Reid helped pass major legislation such as the Affordable Care Act to overhaul the health insurance market and the American Recovery and Reinvestment Act of 2009 to stimulate the economy during the Great Recession. He also halted a proposed nuclear waste repository at Yucca Mountain, brought the DREAM Act to a vote, and is credited with keeping some massive local construction projects alive during the Great Recession, including the expansion of what is now known as the Harry Reid International Airport.
The name of the airport was officially changed a few weeks before Reid’s death. Although he didn’t attend the renaming ceremony, he said in a statement, “it’s the greatest of honors to have my name on this airport.”
After getting a law degree, Reid started his public service career as the Henderson city attorney. At age 28, He was elected to the Nevada Assembly and at age 30 became the youngest lieutenant governor in Nevada history as Gov. Mike O’Callaghan’s running mate in 1970. O’Callaghan, who had been his high school boxing coach, encouraged him to get into politics and became a lifelong mentor to him.

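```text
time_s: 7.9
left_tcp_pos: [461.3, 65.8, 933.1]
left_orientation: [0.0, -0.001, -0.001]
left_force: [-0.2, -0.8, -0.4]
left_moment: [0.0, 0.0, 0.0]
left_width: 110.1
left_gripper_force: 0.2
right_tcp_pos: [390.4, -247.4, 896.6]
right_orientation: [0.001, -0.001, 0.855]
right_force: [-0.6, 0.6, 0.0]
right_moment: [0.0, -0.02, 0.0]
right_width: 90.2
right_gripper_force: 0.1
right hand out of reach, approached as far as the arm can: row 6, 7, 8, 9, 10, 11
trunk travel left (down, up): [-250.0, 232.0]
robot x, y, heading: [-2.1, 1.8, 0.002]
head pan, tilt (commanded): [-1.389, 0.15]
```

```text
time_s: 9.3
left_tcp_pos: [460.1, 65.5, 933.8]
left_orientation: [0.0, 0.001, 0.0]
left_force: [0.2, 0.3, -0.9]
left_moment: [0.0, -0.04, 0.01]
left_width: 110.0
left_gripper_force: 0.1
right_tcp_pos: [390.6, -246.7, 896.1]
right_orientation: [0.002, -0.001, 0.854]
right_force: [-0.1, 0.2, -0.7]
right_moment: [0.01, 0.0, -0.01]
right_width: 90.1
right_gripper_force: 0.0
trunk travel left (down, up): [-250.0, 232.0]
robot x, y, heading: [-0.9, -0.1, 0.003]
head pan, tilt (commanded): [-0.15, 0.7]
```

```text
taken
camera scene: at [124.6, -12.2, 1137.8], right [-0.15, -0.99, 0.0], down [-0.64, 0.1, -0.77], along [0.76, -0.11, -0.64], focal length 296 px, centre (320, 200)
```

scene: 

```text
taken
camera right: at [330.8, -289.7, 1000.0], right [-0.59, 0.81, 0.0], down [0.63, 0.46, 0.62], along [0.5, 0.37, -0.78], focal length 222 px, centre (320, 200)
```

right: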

In 1982, Reid was elected to the U.S. House and then was elected to the U.S. Senate in 1986 where he served until 2017.
Reid was married to his high school sweetheart Landra Gould for 62 years. The two eloped and went on to have five children, four sons, and one daughter.
“He was a devoted family man and deeply loyal friend,” she said in a statement following his death.
Reid, who was raised agnostic, and his wife Landra, who was born to Jewish immigrant parents, converted to The Church of Jesus Christ of Latter-day Saints while in college.
Reid will lie in state at the U.S. Capitol on Wednesday. He will then he buried in Searchlight.